He’ll have copies of Demonstra on hand (or tentacle; you can never be quite certain with him). There will be additional entertainment and refreshment as he takes you on a guided tour through the supernatural and the strange as seen through a Lao American lens. Could Cthulhu have been a part of the Ramayana? Could zombies have Buddha nature? Ancient Lao ghosts and weretigers, cannibal grandmothers, serpent gods, and long-lost brothers and sisters are among the many characters you’ll find in this collection, which sells for $10.
A frequent contributor to Innsmouth Free Press, Bryan Thao Worra has presented at the H.P. Lovecraft Film Festival in Los Angeles, San Diego Comic-Con, Arcana, Diversicon, MarsCon, ConVergence, and even at the Mall of America.
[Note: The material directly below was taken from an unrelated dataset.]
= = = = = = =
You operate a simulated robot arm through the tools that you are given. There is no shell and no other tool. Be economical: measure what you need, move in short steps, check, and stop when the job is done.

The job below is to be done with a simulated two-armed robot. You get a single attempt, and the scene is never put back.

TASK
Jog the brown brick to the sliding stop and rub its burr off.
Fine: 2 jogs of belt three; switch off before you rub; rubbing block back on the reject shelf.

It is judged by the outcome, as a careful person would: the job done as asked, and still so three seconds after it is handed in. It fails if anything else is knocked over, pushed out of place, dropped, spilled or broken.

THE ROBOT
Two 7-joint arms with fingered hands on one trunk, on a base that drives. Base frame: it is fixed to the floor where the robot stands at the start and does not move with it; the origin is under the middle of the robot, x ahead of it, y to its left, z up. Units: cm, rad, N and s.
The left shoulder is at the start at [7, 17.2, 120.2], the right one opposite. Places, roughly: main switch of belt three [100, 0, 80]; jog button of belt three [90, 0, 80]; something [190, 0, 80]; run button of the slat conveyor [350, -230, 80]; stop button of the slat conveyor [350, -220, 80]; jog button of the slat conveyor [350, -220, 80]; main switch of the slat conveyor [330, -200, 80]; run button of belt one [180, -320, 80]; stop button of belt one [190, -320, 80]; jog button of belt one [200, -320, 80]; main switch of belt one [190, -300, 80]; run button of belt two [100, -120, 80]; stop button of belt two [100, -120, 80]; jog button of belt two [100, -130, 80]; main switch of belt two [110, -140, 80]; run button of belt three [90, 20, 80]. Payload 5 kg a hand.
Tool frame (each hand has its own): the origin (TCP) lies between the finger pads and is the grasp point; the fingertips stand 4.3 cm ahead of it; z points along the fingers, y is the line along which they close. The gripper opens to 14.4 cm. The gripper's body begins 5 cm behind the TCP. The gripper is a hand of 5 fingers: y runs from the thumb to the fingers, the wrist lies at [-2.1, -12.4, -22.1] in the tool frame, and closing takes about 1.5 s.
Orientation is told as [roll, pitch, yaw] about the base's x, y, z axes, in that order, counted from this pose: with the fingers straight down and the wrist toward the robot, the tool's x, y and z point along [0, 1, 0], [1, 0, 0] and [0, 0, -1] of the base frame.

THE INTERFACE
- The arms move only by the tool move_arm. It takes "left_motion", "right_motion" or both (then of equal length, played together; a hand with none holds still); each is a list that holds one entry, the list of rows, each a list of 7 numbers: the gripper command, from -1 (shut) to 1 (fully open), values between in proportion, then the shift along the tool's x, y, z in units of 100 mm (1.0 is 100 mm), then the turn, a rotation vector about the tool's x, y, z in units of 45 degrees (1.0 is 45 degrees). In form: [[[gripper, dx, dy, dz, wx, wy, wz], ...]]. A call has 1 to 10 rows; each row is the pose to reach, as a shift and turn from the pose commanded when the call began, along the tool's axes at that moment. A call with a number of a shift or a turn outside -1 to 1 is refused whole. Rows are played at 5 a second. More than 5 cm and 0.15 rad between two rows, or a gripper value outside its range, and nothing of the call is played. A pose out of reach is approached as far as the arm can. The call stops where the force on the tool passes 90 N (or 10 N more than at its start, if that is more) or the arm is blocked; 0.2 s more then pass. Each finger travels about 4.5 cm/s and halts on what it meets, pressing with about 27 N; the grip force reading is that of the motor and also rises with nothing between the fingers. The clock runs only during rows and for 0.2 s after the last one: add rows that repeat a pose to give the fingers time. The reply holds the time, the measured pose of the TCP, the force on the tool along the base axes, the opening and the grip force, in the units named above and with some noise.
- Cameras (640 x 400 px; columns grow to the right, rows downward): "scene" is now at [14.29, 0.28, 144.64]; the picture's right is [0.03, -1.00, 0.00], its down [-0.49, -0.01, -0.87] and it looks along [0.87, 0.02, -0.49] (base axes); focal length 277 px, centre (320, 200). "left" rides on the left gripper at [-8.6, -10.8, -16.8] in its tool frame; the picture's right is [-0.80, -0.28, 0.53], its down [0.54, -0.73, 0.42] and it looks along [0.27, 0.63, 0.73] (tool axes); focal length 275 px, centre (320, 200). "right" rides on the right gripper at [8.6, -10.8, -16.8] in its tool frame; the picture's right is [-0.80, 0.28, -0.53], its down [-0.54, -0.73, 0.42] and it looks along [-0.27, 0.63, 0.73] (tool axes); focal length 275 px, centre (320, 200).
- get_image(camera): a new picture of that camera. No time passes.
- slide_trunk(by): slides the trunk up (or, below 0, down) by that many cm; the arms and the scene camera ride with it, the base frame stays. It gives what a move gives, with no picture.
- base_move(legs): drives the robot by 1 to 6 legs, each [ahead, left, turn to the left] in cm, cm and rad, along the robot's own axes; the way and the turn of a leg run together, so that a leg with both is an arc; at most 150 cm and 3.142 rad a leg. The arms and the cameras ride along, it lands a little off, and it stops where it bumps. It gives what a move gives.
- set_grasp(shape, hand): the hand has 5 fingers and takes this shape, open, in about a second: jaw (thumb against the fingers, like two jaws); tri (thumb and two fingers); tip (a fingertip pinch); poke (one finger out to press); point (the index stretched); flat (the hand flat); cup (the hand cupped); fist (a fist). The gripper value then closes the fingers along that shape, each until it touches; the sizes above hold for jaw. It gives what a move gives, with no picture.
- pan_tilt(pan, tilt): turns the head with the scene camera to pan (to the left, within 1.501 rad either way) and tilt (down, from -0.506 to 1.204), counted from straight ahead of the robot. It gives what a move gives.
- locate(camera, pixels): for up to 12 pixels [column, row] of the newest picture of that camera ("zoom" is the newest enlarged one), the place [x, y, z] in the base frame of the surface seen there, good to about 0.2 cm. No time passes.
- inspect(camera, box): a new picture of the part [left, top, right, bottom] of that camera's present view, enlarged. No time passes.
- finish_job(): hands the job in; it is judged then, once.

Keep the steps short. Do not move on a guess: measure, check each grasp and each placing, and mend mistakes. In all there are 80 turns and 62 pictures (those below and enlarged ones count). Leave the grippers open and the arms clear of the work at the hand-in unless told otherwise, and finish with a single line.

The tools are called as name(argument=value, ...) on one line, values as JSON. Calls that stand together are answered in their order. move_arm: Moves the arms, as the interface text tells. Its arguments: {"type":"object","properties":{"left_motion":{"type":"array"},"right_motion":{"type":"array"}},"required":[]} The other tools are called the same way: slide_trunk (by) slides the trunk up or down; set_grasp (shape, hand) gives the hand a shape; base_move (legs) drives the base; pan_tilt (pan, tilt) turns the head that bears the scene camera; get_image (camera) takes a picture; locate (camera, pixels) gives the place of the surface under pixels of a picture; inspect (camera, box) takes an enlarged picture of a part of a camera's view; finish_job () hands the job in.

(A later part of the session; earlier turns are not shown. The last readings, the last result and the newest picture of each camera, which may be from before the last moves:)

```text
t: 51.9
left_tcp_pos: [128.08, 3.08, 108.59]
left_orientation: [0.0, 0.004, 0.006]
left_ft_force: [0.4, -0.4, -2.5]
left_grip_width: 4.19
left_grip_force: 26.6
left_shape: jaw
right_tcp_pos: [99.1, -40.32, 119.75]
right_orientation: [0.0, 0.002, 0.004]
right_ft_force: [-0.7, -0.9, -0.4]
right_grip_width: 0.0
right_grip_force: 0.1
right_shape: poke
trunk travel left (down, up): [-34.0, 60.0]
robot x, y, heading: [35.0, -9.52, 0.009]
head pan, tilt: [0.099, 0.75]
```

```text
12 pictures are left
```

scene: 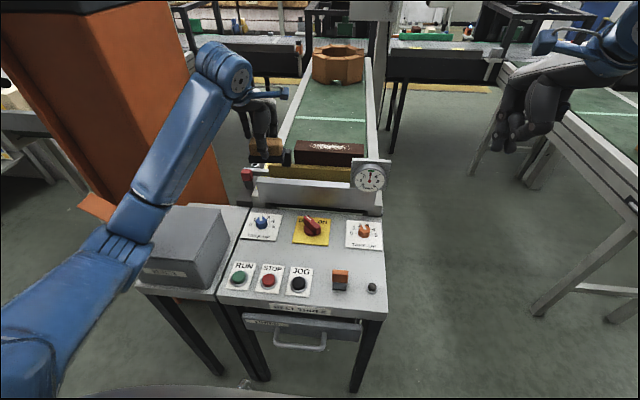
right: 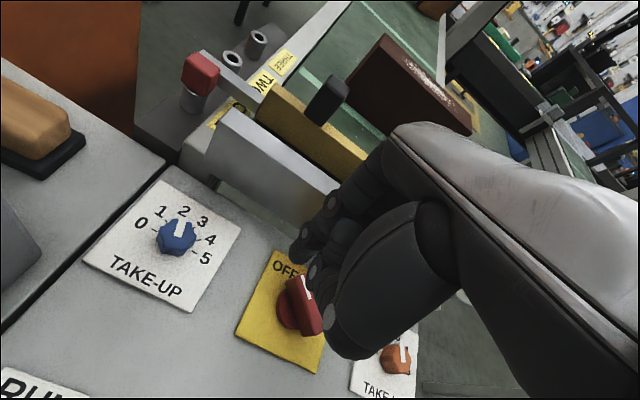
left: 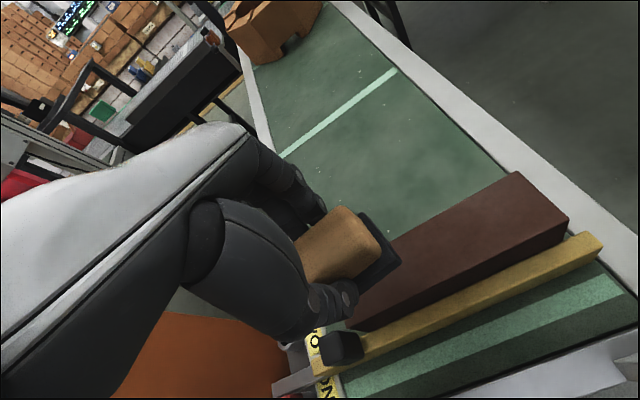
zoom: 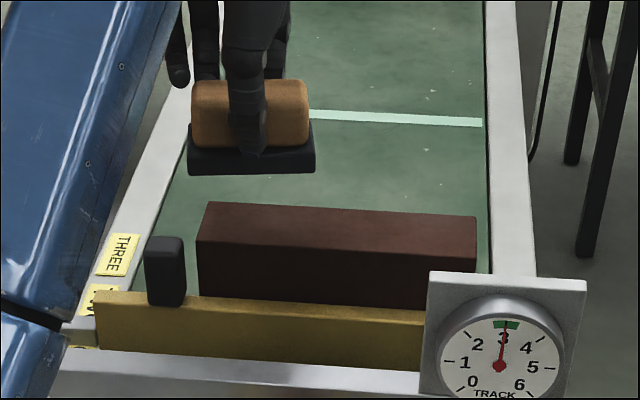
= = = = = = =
His work was displayed in London during the 2012 Olympics and he is the first Lao writer to hold professional membership in the Horror Writers Association as well as be an officer of the Science Fiction Poetry Association. His work has appeared in the anthologies, Future Lovecraft and Historical Lovecraft.
Lao American author Nor Sanavongsay will also be debuting his very first children’s book from Sahtu Press, A Sticky Mess. Sanavongsay has created a lavishly illustrated adaptation of a traditional Lao legend that has been popular for almost six centuries, involving a trickster of the highest order. Sanavongsay’s father used to tell him these stories growing up and now he’s continuing the tradition. A Sticky Mess was over fourteen years in the making.
Also among those presenting that night is Lao American playwright Saymoukda Vongsay. She was the creator of the highly successful play, Kung Fu Zombies vs. Cannibals, which had sold-out crowds and was recently named the Best Production of 2013 by L’Etoile Magazine.
Space for this event was donated by Lao Advancement Organization of America, which was a non-profit organization established in 1988 to meet the needs of Lao refugees in Minnesota.
Demonstra is the first full-length collection of poetry presented by Innsmouth Free Press and includes the visual artwork of Texas-based artist Vongduane Manivong, who has displayed her work nationally.